Over the last 50 years, my eclectic background in art has included involvement in many exhibitions and gallery affiliations including the organizing and curating of many theme-based art events. There have also been graphic design and editorial illustration assignments, the teaching of art, and curating same.
From Humboldt State University, I have degrees in art and psychology, referencing my two favorite topics, creativity and human behavior. Although I later fell in love with "real" artists like Michelangelo, Magritte, Max Ernst, Marcel Duchamp, and illustrators like Maxfield Parrish, Norman Rockwell, and Milton Glaser, the seminal influence in my art-making and creativity has to have been early comics and cartoons—all those rubbery, goofy characters. More importantly, it was viewing reality and culture through the subversive, funhouse lens of late '50s Mad Magazine. Weaned and art-damaged on this as a youth, such imagery and informed subversive wit played a big part in activating my imagination and laying the foundation of what I call Neocompostmodern Art— meaning today's interpretation of yesterday's vision of tomorrow…allowed to mulch. I continue to draw inspiration from those formative years.

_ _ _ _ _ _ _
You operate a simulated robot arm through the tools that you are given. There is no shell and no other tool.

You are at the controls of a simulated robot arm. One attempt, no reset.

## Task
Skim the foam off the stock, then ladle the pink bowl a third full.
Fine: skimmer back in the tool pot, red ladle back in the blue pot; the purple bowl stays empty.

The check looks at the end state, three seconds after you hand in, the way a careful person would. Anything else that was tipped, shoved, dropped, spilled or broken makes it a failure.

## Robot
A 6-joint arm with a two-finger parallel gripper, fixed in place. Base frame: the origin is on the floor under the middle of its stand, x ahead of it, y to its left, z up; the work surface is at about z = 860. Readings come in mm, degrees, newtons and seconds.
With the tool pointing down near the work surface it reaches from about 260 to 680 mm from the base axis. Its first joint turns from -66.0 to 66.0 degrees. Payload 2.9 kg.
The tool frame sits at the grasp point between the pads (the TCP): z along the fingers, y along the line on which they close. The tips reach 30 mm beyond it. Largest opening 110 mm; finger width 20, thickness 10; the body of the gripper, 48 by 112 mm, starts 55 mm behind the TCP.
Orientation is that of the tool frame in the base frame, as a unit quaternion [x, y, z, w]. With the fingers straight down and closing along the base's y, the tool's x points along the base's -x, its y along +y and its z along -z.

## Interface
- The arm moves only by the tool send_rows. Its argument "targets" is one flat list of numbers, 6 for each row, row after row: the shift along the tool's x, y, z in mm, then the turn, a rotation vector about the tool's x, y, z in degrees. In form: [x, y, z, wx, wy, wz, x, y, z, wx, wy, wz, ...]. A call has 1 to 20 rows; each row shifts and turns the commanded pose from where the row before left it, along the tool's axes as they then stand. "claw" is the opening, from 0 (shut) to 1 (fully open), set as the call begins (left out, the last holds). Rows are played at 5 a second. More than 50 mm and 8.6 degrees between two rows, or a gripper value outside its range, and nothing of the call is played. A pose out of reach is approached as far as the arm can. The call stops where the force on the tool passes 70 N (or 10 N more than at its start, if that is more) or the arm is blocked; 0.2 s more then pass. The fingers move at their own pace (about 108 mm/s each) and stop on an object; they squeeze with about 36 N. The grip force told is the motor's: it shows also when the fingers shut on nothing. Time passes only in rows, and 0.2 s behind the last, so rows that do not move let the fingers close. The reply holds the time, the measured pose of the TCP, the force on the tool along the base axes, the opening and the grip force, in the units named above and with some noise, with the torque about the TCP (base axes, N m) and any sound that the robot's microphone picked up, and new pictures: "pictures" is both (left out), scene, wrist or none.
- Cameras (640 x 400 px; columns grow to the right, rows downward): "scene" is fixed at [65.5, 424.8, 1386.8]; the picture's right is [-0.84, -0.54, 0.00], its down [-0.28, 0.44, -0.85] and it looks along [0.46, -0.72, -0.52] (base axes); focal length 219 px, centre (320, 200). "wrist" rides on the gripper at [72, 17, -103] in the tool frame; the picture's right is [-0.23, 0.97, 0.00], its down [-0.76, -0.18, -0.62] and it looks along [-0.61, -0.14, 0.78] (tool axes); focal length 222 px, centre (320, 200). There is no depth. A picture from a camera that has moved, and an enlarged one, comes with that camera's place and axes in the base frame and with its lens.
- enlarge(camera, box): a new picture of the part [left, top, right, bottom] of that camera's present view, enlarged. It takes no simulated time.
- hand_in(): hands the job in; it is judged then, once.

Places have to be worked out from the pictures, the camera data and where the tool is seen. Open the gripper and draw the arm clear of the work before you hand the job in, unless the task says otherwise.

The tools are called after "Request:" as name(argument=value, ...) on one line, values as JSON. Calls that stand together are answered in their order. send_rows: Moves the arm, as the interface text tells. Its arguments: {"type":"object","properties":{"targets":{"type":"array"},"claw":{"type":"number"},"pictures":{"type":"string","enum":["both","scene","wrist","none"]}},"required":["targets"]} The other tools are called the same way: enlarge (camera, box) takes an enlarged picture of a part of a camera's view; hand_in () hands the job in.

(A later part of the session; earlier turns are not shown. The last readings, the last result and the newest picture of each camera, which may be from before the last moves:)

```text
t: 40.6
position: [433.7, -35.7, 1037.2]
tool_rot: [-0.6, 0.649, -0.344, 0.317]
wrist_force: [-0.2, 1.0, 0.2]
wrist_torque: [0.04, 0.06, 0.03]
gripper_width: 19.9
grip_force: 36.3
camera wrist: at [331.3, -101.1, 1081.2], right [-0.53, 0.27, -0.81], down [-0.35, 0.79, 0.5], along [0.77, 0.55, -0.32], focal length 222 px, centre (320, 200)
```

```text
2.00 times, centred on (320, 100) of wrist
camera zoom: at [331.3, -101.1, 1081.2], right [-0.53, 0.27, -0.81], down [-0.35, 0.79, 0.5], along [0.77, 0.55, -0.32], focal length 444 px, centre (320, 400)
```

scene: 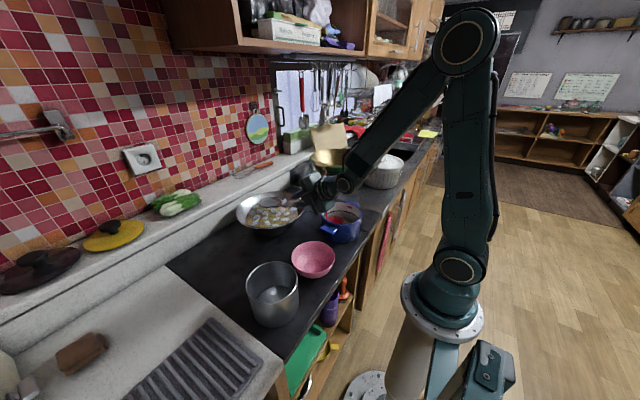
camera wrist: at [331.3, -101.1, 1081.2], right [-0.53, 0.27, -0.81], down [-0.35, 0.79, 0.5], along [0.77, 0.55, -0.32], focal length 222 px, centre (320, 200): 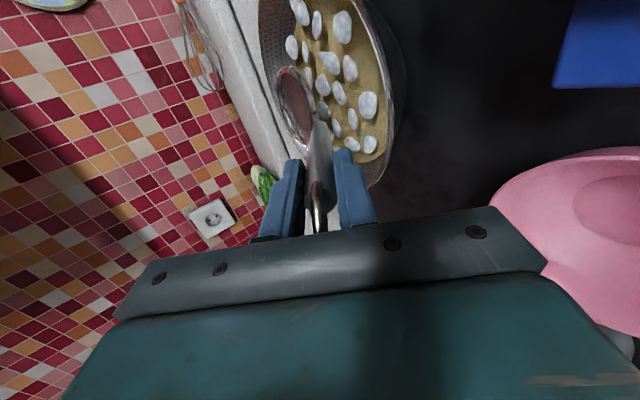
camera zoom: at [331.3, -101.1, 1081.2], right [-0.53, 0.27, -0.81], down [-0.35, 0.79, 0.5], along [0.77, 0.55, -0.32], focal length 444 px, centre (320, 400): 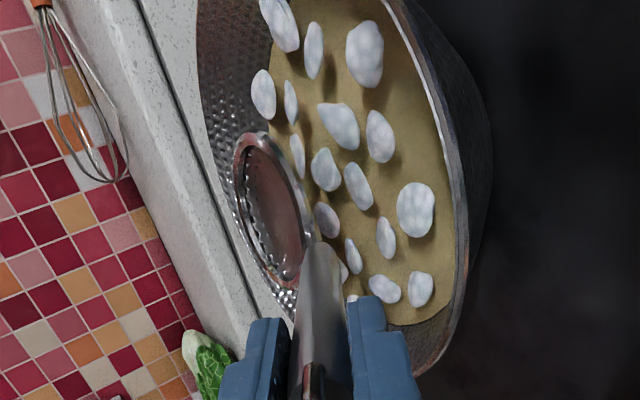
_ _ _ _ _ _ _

With everything, from conceptual illustration to fine art and beyond (including the making of objects), I hope to convey a personal and skewed sense of humor and style…where the conceptual quotient is high and often replete with the resonance of word against image. I delight in roaming around this cartoon-based surreal estate with its illusion and allusion…and I’m forever seeking a meaningful absurdity to the larger world. At least that's what it says in my notes.